[DIRECTIVE] Return a copy of each line that holds the string "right".

===== PROVIDED ENTRIES =====

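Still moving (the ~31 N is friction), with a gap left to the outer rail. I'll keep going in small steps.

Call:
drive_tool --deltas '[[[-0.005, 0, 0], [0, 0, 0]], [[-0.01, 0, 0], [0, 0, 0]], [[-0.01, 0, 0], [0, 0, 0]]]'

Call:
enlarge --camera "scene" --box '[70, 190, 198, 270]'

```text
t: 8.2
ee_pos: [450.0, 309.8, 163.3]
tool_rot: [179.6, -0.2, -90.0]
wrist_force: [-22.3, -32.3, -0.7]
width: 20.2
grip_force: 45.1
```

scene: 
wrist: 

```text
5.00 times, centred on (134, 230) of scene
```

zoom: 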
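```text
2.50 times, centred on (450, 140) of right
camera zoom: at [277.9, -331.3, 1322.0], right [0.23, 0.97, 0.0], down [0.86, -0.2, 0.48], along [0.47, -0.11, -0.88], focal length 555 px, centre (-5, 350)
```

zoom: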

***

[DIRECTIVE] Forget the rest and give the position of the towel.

=====

[SOLUTION]
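2.50 times, centred on (450, 140) of right
camera zoom: at [277.9, -331.3, 1322.0], right [0.23, 0.97, 0.0], down [0.86, -0.2, 0.48], along [0.47, -0.11, -0.88], focal length 555 px, centre (-5, 350)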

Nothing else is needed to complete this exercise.